Return the selected extract unchanged, from "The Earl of" to its end.

▶ SELECTED EXTRACT:
##############################

The Earl of Westmorland

felt it his duty to state the reasons on which he should be induced to vote against the bill. The first ground of his opposition was, that he absolutely and distinctly objected to the principle of the measure. When he said this, he did not wish it to be supposed that he was an enemy to toleration generally, when about to be extended to any man or set of men of any particular sect; but he objected to this measure because he considered it a complete alteration of the law of the land and of the church establishment. By the law of the land, for the purpose of protecting families in the possession of their property, and preventing frauds, the solemnization of the marriage contract was required to be in the church of England. To this general Jaw there were only two exceptions, in the instances of Jews and Quakers. On the policy of those exceptions he should not now stay to argue; it was sufficient that they existed and were recognized by the law; but, if they were to be extended— if other exceptions to the general law were to be created—he wished to know why the alteration should be special and not general? He saw no reason why the Unitarian should be put forward in preference to other dissenters. His next objection was, that by this bill the church was made a mere handmaid, an assistant, to this particular description of dissenters, in preference to all others. He could not conceive why, if the principle of extension of right were to be allowed, it should not be rendered general, if not universal. He did not see why the Unitarians should form the only exception to the general law of the land. On these grounds, he should feel himself bound to give his negative to a measure, which, he conceived, would, if passed, form a considerable alteration of the ecclesiastical law, and of the common law of the land.

##############################

▶ INFORMATION SHOWN:
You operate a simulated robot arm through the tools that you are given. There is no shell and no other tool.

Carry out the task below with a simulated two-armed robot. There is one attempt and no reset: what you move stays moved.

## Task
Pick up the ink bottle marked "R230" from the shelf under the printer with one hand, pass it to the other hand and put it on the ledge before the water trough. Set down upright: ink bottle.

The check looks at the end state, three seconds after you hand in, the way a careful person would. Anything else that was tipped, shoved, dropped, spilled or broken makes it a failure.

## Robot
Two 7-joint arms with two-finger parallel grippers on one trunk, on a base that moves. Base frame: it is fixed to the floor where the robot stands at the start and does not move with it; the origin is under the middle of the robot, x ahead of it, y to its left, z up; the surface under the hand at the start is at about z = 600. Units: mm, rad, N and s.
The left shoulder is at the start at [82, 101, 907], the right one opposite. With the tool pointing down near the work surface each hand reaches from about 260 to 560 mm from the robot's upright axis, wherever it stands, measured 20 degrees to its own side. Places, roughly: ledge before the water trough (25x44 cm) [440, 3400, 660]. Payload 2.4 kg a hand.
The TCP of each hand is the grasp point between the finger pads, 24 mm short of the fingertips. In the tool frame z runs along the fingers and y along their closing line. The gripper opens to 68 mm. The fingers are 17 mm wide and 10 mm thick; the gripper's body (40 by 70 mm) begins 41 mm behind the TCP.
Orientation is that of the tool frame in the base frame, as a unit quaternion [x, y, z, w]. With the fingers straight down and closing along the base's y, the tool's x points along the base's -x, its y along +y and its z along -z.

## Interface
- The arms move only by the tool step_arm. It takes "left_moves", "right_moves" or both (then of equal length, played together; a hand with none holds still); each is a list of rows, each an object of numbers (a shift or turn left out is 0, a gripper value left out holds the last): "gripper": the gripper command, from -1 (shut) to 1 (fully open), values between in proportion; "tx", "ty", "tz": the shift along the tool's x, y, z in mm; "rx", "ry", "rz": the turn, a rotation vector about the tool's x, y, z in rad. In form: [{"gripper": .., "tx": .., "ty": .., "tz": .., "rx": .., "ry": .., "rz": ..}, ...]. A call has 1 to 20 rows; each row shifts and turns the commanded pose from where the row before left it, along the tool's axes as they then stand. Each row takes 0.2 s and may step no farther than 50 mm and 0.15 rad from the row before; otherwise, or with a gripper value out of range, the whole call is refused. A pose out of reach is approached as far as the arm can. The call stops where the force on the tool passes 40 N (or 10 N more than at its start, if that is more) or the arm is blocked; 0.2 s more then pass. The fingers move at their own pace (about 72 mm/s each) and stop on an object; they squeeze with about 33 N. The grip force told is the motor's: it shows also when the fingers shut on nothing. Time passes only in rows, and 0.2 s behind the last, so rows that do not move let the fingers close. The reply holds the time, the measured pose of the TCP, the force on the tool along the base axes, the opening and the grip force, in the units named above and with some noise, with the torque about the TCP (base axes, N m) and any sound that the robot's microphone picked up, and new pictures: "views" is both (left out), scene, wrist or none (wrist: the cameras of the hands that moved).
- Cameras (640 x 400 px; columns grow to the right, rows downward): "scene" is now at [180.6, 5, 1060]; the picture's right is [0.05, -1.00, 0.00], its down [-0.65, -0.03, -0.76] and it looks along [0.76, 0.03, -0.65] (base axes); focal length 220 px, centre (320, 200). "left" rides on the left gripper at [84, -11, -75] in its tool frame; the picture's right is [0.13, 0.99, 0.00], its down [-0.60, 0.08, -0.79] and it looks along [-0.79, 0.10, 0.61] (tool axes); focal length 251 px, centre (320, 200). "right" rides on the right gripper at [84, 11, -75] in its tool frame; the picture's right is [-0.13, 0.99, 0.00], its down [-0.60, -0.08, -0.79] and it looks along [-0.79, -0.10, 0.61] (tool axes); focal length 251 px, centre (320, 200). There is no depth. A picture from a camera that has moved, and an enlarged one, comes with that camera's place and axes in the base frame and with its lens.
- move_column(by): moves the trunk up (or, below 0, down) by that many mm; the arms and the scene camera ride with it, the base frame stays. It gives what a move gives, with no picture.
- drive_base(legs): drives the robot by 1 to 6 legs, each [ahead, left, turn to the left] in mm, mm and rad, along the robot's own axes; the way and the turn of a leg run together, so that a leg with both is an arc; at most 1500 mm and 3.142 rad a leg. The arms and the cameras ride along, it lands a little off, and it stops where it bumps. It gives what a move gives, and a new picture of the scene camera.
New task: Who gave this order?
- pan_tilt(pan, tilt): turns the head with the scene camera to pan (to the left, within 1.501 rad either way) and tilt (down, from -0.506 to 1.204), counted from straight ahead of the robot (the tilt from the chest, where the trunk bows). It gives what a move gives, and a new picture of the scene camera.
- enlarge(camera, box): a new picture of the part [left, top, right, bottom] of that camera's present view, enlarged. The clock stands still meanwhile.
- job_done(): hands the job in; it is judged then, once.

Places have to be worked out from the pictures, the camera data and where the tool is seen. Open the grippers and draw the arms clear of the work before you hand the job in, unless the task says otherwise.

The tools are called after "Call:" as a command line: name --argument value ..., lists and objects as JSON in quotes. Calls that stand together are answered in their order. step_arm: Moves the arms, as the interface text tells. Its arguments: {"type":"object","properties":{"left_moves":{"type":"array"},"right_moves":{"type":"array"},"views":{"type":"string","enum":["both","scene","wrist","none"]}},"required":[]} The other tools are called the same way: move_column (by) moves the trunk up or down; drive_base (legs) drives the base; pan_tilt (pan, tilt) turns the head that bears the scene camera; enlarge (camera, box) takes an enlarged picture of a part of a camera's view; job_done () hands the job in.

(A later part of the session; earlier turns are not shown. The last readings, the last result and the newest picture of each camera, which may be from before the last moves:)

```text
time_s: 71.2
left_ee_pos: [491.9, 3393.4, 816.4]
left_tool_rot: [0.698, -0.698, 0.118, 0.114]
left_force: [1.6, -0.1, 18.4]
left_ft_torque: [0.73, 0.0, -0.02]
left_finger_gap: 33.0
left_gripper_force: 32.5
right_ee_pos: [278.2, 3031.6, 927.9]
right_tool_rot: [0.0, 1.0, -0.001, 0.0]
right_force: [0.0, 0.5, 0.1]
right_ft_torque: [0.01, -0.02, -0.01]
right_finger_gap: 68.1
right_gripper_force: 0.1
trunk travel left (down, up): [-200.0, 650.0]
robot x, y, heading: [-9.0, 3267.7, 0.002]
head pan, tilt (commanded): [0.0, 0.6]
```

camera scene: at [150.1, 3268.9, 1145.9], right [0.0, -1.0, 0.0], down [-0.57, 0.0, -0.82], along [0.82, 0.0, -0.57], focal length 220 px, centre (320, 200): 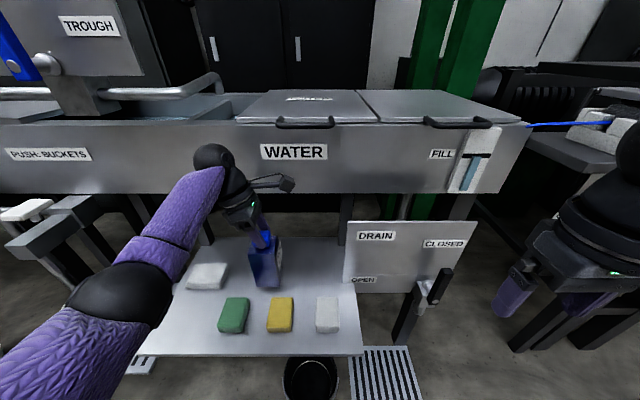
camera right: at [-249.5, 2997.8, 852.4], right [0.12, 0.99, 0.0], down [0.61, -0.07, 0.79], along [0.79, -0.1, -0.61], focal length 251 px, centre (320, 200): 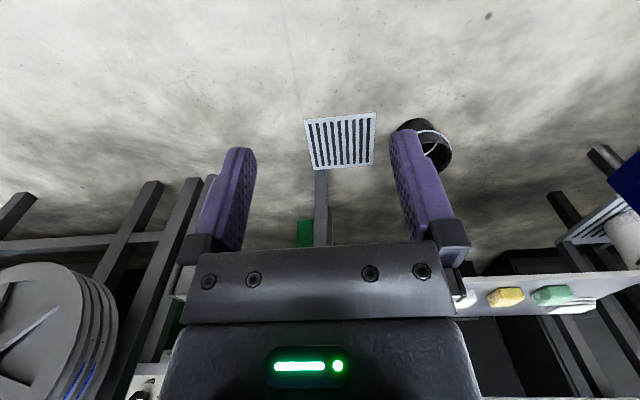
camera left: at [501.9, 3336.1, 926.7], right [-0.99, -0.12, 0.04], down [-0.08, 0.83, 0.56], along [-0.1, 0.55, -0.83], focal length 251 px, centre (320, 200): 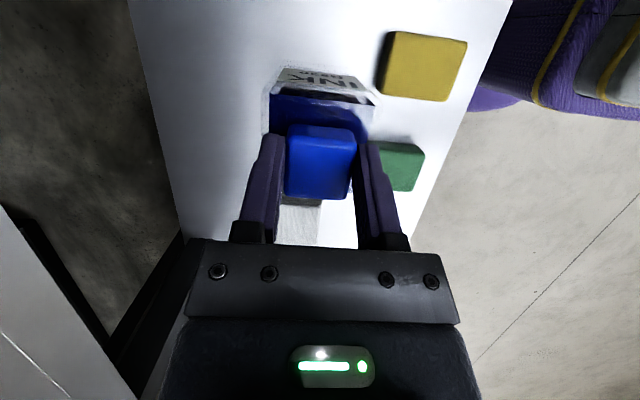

##############################

▶ WRITTEN RESPONSE:
The Earl of Westmorland

felt it his duty to state the reasons on which he should be induced to vote against the bill. The first ground of his opposition was, that he absolutely and distinctly objected to the principle of the measure. When he said this, he did not wish it to be supposed that he was an enemy to toleration generally, when about to be extended to any man or set of men of any particular sect; but he objected to this measure because he considered it a complete alteration of the law of the land and of the church establishment. By the law of the land, for the purpose of protecting families in the possession of their property, and preventing frauds, the solemnization of the marriage contract was required to be in the church of England. To this general Jaw there were only two exceptions, in the instances of Jews and Quakers. On the policy of those exceptions he should not now stay to argue; it was sufficient that they existed and were recognized by the law; but, if they were to be extended— if other exceptions to the general law were to be created—he wished to know why the alteration should be special and not general? He saw no reason why the Unitarian should be put forward in preference to other dissenters. His next objection was, that by this bill the church was made a mere handmaid, an assistant, to this particular description of dissenters, in preference to all others. He could not conceive why, if the principle of extension of right were to be allowed, it should not be rendered general, if not universal. He did not see why the Unitarians should form the only exception to the general law of the land. On these grounds, he should feel himself bound to give his negative to a measure, which, he conceived, would, if passed, form a considerable alteration of the ecclesiastical law, and of the common law of the land.